Bio coding language makes it easier to hack living cells

  01 April 2016    Read: 1435
Bio coding language makes it easier to hack living cells
Tinkering with life just got easier. A tool that lets you design DNA circuits using a simple symbolic language makes programming living cells as straightforward as writing code for computers.
The tool uses an existing language called Verilog, which is used by chip designers to design electronic circuits. The idea is to make programming cells more like programming a computer. “We take the same approach as for designing an electronic chip,” says Chris Voigt of Massachusetts Institute of Technology. “Every step in the process is the same – it’s just that instead of mapping the circuit to silicon, it’s mapped to DNA.”

Synthetic biology aims to make it possible to treat cells as machines that can be engineered and programmed. By altering a microbe’s native DNA, it can be made to perform a specific task, such as producing a drug or changing colour to detect a virus in blood.

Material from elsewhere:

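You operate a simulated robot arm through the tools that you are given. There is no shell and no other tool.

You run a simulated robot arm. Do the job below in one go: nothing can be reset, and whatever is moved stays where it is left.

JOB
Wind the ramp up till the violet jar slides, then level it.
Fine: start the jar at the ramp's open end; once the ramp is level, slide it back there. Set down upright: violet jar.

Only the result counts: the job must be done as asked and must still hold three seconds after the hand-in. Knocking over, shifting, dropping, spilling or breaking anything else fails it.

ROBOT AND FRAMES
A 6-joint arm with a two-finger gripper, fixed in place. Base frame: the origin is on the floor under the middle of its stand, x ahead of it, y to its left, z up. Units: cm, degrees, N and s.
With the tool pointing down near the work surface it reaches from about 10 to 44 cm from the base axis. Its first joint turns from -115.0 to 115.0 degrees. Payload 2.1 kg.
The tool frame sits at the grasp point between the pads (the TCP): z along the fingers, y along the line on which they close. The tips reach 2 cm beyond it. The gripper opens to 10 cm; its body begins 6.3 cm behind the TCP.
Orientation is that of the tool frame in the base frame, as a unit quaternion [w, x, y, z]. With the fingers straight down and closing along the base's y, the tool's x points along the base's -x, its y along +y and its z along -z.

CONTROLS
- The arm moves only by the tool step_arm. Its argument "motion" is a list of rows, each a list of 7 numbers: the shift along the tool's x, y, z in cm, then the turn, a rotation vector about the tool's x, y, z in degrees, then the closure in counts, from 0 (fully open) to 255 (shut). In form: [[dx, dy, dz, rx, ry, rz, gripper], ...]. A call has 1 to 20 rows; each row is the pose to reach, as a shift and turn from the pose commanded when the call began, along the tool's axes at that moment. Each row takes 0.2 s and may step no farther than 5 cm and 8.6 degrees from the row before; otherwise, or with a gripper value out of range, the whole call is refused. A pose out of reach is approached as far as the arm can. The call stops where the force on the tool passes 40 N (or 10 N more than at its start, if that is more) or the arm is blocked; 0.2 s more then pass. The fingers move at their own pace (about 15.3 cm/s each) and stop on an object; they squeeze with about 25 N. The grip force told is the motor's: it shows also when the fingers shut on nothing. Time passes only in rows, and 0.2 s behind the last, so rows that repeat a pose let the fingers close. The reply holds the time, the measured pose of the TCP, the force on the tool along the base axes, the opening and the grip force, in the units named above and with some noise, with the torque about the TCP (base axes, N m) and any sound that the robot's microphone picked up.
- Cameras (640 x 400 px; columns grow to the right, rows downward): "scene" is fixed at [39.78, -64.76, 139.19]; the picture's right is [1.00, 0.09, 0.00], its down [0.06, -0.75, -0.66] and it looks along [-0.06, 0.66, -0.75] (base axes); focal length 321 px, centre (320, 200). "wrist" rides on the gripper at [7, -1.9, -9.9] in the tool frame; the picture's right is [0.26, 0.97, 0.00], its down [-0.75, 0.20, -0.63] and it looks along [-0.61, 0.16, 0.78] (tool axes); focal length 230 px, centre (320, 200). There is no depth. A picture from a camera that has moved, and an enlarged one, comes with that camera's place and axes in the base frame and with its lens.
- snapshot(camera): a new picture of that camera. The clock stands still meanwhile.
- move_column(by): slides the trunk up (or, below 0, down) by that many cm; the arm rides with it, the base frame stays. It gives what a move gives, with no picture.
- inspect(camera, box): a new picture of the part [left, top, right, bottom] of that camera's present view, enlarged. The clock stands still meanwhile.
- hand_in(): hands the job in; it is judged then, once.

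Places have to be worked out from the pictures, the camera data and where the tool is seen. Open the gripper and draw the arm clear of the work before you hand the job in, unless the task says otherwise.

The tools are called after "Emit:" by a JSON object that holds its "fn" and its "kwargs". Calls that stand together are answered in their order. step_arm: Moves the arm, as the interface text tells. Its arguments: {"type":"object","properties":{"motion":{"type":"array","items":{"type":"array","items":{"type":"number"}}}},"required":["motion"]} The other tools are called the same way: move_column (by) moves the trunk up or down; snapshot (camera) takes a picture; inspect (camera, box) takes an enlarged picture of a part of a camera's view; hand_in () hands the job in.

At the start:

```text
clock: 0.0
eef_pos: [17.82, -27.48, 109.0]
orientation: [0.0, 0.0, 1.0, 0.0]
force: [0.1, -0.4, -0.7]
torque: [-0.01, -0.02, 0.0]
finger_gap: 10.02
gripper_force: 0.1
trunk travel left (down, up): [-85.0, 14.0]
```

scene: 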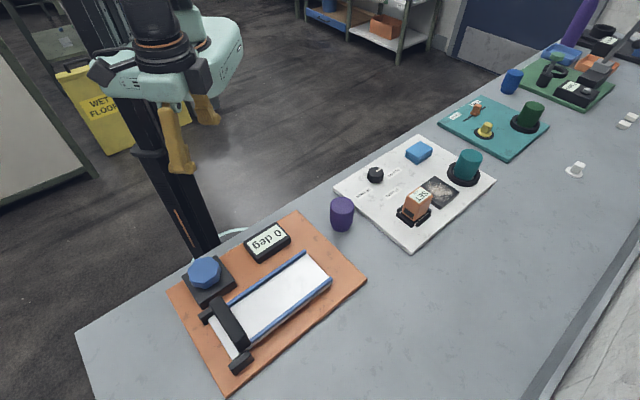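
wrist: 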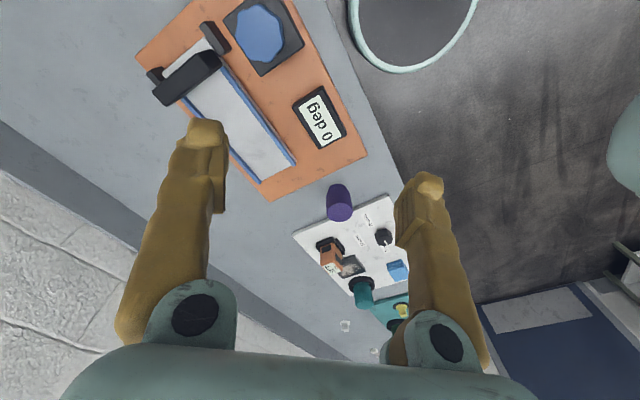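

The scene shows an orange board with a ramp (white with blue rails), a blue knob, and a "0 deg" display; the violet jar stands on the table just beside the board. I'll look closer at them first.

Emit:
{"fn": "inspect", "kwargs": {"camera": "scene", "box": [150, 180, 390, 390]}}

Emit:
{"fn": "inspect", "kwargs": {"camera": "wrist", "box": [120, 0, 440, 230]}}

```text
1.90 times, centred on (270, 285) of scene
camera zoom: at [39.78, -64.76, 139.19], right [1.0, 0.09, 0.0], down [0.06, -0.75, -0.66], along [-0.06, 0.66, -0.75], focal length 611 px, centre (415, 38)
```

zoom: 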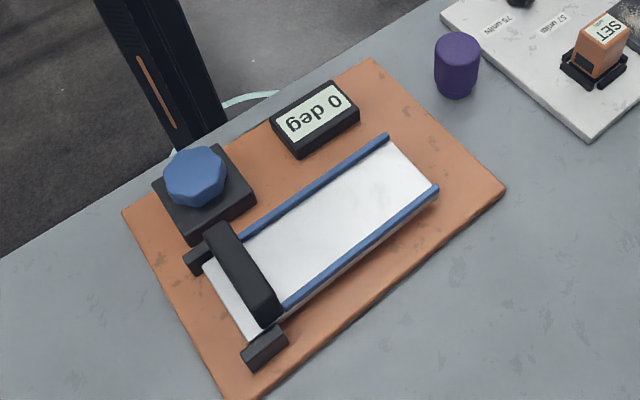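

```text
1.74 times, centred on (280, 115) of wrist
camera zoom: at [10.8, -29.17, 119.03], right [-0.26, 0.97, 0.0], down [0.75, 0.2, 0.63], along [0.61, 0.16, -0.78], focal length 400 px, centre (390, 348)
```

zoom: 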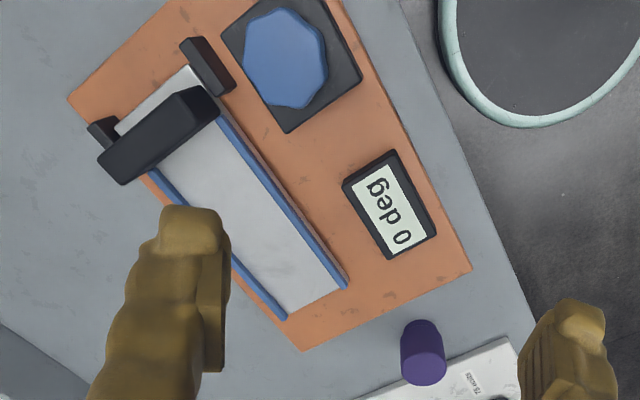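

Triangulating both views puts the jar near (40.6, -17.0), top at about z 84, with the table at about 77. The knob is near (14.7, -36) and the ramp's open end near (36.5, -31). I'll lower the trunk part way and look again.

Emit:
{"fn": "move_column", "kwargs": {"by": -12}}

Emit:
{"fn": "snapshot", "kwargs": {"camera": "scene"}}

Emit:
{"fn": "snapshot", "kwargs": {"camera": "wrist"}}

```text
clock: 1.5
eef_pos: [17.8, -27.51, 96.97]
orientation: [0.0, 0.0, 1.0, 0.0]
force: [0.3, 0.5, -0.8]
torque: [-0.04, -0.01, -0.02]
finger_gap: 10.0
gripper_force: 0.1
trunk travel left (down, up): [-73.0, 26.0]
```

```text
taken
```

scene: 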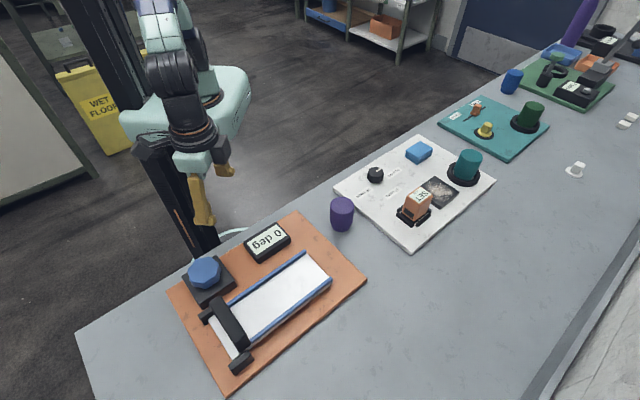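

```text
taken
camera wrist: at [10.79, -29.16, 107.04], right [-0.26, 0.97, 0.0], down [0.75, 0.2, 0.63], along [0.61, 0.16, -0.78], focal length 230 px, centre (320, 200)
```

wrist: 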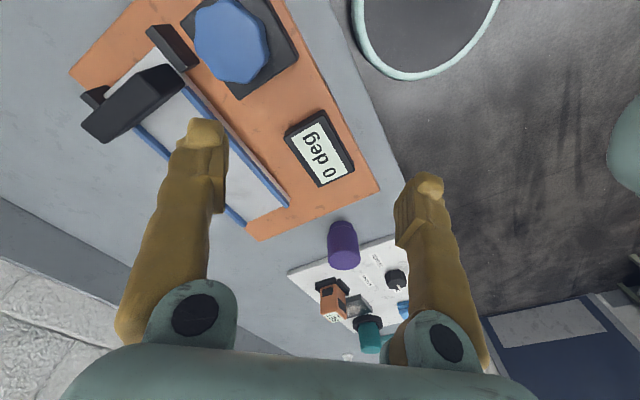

Off-the-shelf genetic parts that can be swapped in and out make this easier, but it is still a painstaking process.

That’s where Verilog comes in. Verilog is a symbolic language that lets you specify the function of an electronic circuit in shorthand – without having to worry about the underlying hardware – and then convert it into a detailed design automatically. Voigt’s team realised they could do the same with DNA circuits.

Their system, called Cello, takes a Verilog design and converts it into a DNA wiring diagram. This is fed to a machine that generates a strand of DNA that encodes the specified function. The DNA can then be inserted into a microbe.

Voigt and his colleagues have designed and tested 60 circuits – 45 worked perfectly the first time they were tried. One was the largest biological circuit ever built, with seven logic gates and strands of DNA 12,000 units long.

“Cello will allow synthetic biologists to concentrate more on what they want their microbes to do, and less on how to get them to do it,” says Matthew Bennett at Rice University in Houston, Texas. It also lowers the barrier for entry for those without expertise in biology, he says.

There is a long list of applications that synthetic biology has promised for several years. With programming cells easier than ever, Voigt is convinced many are just around the corner. “We’re on the cusp of seeing engineered cells as factories for therapeutic applications, such as bacteria engineered to be consumed like yogurt to produce health-promoting substances in the gut,” he says.

Voigt and his colleagues are working with bacteria that live on plant roots. They are trying to give them genes that scavenge nitrogen from the atmosphere and make it into fertiliser for the plant (PNAS, doi.org/bdtr). The team hopes others will use Cello to build their own bacteria, and they have made the tool freely available on the internet. Oil companies could develop smart bugs that clean up oil spills, for example. “You could load a sensor that responds to oil by activating an enzyme that degrades the oil,” he says.

Christina Agapakis of Ginkgo BioWorks also thinks that the main beneficiaries will be businesses that do not necessarily have expertise in biology. “As the process to engineer organisms gets easier, cheaper and more reliable, more opportunities for new applications will open up in different industries,” she says.

For Drew Endy at Stanford University, the work is yet another demonstration of how synthetic biology is going to become commonplace. “I expect that programmers of biology will become more commonplace than programmers of electrical computers,” he says. “Not everyone has a computer or even a cellphone, but everyone has biology.”